Because of the small size (1cm x 1.5cm) and location of my tumor (no cancer anywhere near my nipple) I was a candidate for surgery that would leave the exterior of my breast as a pocket for implant reconstruction. This type of surgery was a major deciding factor in choosing mastectomy over a more simple lumpectomy with radiation.
Nipple-sparing mastectomy procedure has plenty of risks though, so my doctors made no promises. I went under anesthesia knowing I could wake up with nothing but sutures. My surgery went perfectly! I have very minimal bruising and swelling, low pain, nearly full range of motion, and (most surprisingly) a pretty sexy, albeit temporary, set of new jugs.
My surgery lasted a little over 4 hours and included both my breast surgeon and plastic surgeon working together, even simultaneously. I was marked with permanent marker the day before by my plastic surgeon (PS) so my breast surgeon would know where the incisions should be made. Once my breast surgeon was finished with one breast, my PS began building the scaffolding made of Alloderm, a human tissue substitute that eventually becomes part of my own tissue, which will help hold up my new implant under my skin.
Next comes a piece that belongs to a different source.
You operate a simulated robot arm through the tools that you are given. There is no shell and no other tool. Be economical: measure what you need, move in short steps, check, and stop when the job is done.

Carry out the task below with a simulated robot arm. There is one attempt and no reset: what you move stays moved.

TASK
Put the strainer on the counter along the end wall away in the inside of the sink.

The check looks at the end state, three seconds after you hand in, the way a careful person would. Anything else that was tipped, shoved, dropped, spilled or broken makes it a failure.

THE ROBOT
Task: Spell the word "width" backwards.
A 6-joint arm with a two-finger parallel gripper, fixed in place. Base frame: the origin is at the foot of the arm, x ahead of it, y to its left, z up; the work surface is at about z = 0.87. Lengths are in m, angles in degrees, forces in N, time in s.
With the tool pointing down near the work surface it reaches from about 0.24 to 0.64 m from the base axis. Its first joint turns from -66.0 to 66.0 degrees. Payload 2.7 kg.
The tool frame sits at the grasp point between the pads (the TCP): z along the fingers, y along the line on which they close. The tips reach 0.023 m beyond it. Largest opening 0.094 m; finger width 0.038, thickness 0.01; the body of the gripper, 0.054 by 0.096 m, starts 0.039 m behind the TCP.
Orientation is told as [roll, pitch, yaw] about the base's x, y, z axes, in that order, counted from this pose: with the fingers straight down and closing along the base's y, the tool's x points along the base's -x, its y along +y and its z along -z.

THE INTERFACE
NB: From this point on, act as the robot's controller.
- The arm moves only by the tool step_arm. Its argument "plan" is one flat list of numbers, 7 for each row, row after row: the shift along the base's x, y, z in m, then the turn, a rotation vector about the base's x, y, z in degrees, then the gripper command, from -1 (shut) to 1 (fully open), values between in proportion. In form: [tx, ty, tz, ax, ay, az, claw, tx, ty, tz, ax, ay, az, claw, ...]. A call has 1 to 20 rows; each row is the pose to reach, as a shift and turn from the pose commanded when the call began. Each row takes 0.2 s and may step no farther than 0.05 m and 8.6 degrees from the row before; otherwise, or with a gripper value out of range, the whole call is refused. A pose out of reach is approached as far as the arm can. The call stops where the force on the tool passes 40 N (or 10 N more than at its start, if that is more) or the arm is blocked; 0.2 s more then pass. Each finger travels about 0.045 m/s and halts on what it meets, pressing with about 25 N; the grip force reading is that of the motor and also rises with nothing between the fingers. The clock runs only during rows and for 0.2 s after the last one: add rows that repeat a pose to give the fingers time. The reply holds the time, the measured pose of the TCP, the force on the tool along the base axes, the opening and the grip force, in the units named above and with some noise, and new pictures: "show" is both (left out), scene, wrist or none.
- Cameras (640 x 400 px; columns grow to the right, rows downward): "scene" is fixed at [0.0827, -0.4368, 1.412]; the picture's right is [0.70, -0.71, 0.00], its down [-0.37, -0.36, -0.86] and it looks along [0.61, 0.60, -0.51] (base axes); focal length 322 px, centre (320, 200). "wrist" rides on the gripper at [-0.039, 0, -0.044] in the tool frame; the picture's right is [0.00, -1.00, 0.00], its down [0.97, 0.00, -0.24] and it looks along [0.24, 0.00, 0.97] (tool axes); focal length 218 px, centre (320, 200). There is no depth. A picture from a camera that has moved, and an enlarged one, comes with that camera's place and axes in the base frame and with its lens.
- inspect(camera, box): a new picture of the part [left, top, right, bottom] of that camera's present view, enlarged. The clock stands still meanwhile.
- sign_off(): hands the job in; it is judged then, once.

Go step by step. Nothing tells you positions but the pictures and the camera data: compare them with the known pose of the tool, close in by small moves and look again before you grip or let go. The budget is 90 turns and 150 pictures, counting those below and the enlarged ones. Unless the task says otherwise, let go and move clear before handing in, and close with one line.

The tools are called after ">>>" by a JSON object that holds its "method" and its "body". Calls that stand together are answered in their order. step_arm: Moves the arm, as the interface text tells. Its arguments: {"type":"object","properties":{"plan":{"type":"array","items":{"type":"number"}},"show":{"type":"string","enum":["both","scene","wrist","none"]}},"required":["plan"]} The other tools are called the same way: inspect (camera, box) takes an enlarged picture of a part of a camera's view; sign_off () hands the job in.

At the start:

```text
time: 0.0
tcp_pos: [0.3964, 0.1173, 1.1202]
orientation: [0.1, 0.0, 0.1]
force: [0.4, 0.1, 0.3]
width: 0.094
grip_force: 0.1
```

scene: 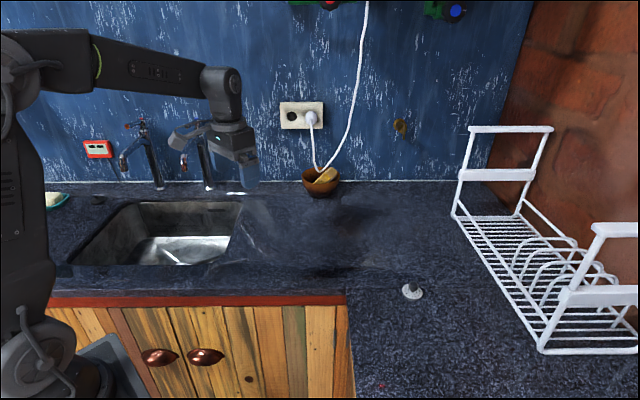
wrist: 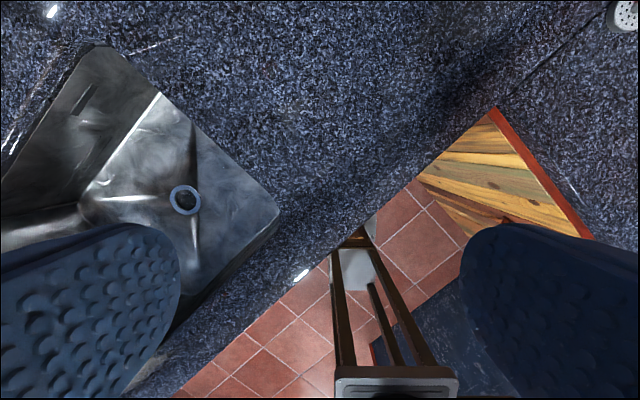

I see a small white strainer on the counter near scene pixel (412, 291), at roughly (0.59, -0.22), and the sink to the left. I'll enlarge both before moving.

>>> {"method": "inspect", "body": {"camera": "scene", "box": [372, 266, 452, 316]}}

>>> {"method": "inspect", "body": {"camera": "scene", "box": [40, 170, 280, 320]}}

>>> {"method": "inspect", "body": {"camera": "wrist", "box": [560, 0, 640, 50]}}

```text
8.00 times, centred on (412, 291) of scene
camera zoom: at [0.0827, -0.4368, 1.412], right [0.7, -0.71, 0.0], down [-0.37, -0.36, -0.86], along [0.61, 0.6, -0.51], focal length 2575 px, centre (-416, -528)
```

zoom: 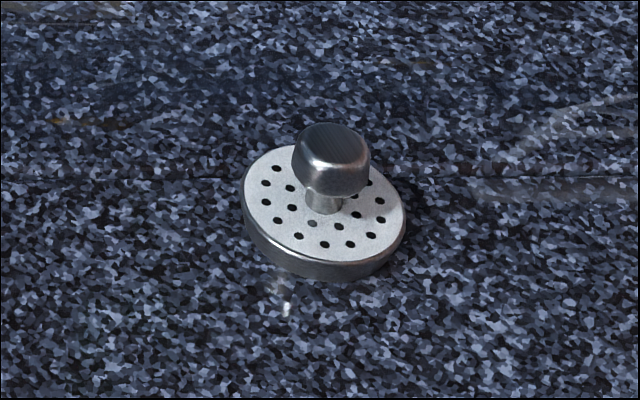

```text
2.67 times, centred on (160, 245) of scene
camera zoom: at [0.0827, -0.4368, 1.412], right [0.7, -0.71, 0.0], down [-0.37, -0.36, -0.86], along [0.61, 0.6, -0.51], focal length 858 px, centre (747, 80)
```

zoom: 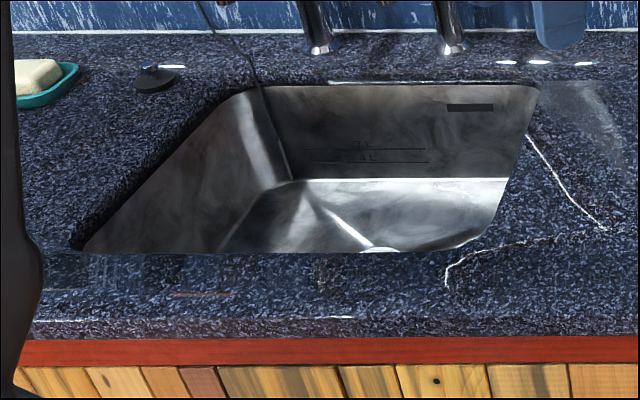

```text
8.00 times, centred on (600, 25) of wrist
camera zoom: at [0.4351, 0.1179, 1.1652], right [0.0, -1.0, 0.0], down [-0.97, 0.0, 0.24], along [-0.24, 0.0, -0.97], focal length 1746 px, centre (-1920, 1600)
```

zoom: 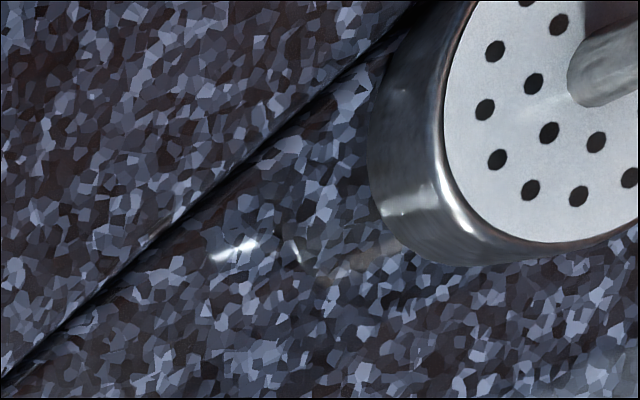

Then, a tissue expander was secured in place above the pectoral muscle and filled with 200cc of air. The air will be replaced with saline in about 2 weeks. Air is better at first because it allows the skin and Alloderm to heal without the weight of liquid. Occasionally I will have the tissue expander “topped off” with more saline until the desired size is achieved. Then, after that size has been allowed to stretch my healing skin safely, a final silicon implant will be swapped with the expander. The time between now and my final implant I hope will be around 3-4 months, though it could be longer depending on how well I heal.
All of this sounds sort of complicated but from my standpoint, I made out like a bandit. I rid my body of cancer, kept what I know as my breasts, avoided any visible scarring, and will have nice, gravity AND cancer resistant boobs for the rest of my life. For me, it was the right choice.
My new “foobs” feel really weird but they look darn pretty, considering. I have 11cm scars in the folds under my breasts which are healing nicely. The expanders are super hard to the touch but they are good for a laugh and look OK under clothes. I got a couple wireless, soft bras to accommodate them. It gives new meaning to the term “over the shoulder boulder holder.” While hard, they are round and feminine in my eyes. Most importantly, because I got to keep my skin and nipple, they look relatively familiar.
I also have two drains that prevent fluid build up in my new boobs while they heal. The drains will be removed on Monday. Drains are super lame. They dangle around me and have to be emptied a few times a day. Gross! Luckily, my mom is here to help though I’ve also learned how to empty them myself. They are probably the worst part.
Monday morning my surgeon called to tell me that the tumor was completely removed during surgery. They use the term “margins are clear” which means that they tested the tissue around the tumor and no cancer cells were present. In other words, they got it all. Technically, I no longer have breast cancer. That one sentence made chemo, cold caps, surgery, and hard, weird boobs for a while completely, utterly worth it. We did it! Cancer has been officially fucked off.
Feel free to ask questions about my mastectomy surgery. I have lots of details I don’t mind sharing if you’re about to have the same surgery or if you’re just making decisions on your treatment. I hardly ever read anything about surgeries that didn’t involve limitless negative complications so happy to share my smooth-sailing experience.